Monday, October 23, 2006

An approaching anniversary

The New York Times has had two articles recently marking the approach of the one-year anniversary of the riots in French suburbs. The second article is about a specific incident at Grigny, in the South of the Paris region. I had mixed feelings about the first article-- I found the description, "a threeweek orgy of violence in which rioters throughout France torched cars, trashed businesses and ambushed police officers and firefighters" to be a little over the top-- the riots were confined to certain neighborhoods on the outskirts of large cities like Paris, Lyon, Marseille, or Strasbourg but certainly not "throughout France". And though the article is accurate about what the rioters did, it helps to remember that this "orgy of violence" included very, very little gun violence or actual deaths.

Not that I am trying to make excuses for the rioters or minimize the problems. The article goes on to describe Clichy-sous-Bois, one of the worst suburban towns in the Paris region:

"It has no local police station, no movie theater, no swimming pool, no unemployment office, no child welfare agency, no subway or interurban train into the city.

For even some of the most crime-ridden suburbs, it is a 20-minute ride into central Paris. For Clichy-sous-Bois, depending on whether there is space on the bus, it can take an hour and a half. Unemployment sits at 24 percent, much higher among young people. Thirty-five percent of the population consists of foreigners, many non-French-speaking. The town’s only municipal gymnasium and sports center was torched during last year’s unrest."

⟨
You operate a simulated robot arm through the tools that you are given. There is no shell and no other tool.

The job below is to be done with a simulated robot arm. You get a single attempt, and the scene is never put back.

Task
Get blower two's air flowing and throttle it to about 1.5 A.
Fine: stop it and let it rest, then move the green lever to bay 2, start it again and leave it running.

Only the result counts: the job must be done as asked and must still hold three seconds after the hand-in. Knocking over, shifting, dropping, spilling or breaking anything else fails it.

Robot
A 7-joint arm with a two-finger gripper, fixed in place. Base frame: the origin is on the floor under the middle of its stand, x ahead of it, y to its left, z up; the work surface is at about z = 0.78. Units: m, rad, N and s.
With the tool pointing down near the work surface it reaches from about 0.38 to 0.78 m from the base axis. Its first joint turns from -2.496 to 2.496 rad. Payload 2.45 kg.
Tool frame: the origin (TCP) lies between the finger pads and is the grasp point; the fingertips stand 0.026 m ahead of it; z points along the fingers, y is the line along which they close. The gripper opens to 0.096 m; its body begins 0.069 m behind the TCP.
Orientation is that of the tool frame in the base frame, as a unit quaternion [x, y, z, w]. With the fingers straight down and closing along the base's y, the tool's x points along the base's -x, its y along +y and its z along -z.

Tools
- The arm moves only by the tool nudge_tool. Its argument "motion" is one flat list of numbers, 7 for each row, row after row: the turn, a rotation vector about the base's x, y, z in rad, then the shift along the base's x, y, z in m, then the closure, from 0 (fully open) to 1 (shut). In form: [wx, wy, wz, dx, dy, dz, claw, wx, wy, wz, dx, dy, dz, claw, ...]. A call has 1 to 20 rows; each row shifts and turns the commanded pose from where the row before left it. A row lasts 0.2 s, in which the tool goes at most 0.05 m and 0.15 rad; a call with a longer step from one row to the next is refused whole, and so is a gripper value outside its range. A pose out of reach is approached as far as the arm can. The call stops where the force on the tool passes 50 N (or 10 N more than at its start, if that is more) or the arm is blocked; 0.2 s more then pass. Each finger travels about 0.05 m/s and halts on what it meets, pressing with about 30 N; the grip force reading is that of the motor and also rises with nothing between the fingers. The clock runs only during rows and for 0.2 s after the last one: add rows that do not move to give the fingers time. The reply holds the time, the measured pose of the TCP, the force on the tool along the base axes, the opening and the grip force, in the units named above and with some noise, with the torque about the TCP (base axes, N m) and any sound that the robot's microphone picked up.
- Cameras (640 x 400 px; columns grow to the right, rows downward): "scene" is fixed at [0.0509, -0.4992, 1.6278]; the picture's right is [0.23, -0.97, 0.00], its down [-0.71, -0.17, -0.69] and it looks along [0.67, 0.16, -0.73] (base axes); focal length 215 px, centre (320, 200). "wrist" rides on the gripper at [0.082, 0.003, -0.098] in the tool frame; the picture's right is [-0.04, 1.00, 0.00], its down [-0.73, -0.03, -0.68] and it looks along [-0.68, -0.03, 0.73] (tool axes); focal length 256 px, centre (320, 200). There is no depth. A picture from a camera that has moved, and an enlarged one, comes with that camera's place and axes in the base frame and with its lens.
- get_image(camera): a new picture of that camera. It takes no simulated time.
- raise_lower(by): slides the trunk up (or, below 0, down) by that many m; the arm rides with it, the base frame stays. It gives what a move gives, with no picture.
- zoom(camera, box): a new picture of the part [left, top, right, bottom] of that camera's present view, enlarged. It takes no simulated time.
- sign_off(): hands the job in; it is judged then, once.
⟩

Clichy is still profoundly marked by the High Modernist ideology of urbanism that marked the postwar era in France. According to the municipal website, the commune was extremely rural, had no more than a small farming population, and lacked even basic services such as a sewer well into the 20th century. The population of the commune exploded in the 1950's, 60's, and 70's as first private residences and then public housing projects were built at an ever-larger scale, relying on the region's plan to develop a link between Roissy and Marne-La Vallée to link the new residents to urban areas. However, the planned autoroute was never built, leaving a "tissu urbain destructuré" and leading to the isolation described in the Times article.

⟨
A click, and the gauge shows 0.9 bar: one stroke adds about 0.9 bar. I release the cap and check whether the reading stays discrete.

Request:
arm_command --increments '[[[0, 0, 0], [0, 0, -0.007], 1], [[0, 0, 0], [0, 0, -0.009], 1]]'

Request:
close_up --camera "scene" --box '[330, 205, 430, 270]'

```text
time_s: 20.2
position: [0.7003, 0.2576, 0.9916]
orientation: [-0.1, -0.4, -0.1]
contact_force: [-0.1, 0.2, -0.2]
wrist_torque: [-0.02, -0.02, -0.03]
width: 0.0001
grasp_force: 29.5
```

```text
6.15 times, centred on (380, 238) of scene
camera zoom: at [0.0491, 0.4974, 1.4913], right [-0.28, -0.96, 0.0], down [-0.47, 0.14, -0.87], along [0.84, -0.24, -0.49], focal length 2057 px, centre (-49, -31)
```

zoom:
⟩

In addition to the spate of articles marking the anniversary now comes the backlash-- Le Monde has both an online "édition spéciale" called "Banlieues: Un an après" to collect these year-anniversary articles, and another headline, "Des élus critiquent l'emballement médiatique sur les banlieues." Certain elected officials of "sensitive areas" feel that the anniversary of the beginning of the riots wasn't necessarily a big deal before the media started focusing on it, and would prefer their communes not be subject to extensive media scrutiny right now, in the fear that this sort of attention will only incite violence.